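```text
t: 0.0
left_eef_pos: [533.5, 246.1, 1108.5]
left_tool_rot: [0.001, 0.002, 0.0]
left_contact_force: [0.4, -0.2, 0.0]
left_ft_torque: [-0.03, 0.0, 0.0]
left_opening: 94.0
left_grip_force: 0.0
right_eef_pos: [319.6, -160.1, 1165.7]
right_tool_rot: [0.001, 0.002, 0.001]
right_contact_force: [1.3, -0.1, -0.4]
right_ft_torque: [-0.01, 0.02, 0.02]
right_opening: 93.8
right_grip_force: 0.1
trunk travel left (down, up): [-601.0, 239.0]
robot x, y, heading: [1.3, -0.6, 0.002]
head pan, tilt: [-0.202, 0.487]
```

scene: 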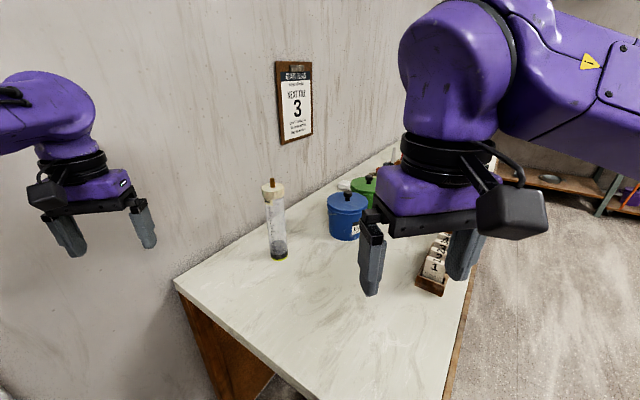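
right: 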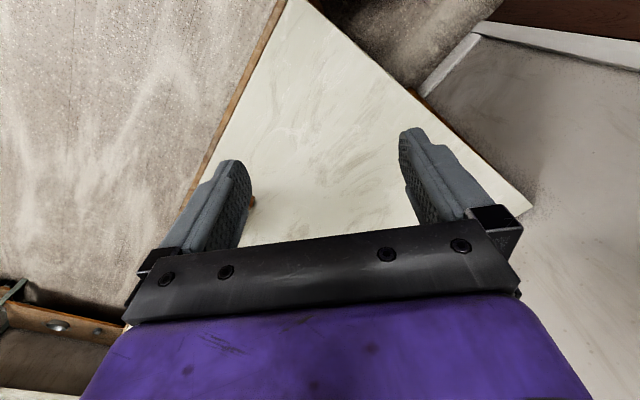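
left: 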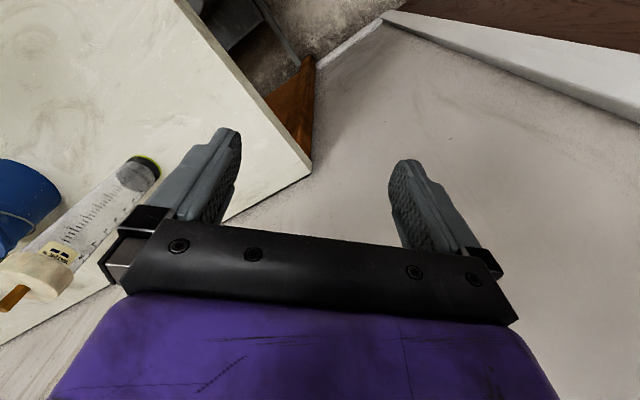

- Task instructions
From start to finish, output the listing exactly, but omit its pictures. Write them as strings in a JSON array, leaving out blank lines.

- Response
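[
  "```text",
  "t: 0.0",
  "left_eef_pos: [533.5, 246.1, 1108.5]",
  "left_tool_rot: [0.001, 0.002, 0.0]",
  "left_contact_force: [0.4, -0.2, 0.0]",
  "left_ft_torque: [-0.03, 0.0, 0.0]",
  "left_opening: 94.0",
  "left_grip_force: 0.0",
  "right_eef_pos: [319.6, -160.1, 1165.7]",
  "right_tool_rot: [0.001, 0.002, 0.001]",
  "right_contact_force: [1.3, -0.1, -0.4]",
  "right_ft_torque: [-0.01, 0.02, 0.02]",
  "right_opening: 93.8",
  "right_grip_force: 0.1",
  "trunk travel left (down, up): [-601.0, 239.0]",
  "robot x, y, heading: [1.3, -0.6, 0.002]",
  "head pan, tilt: [-0.202, 0.487]",
  "```",
  "scene: ",
  "right: ",
  "left: "
]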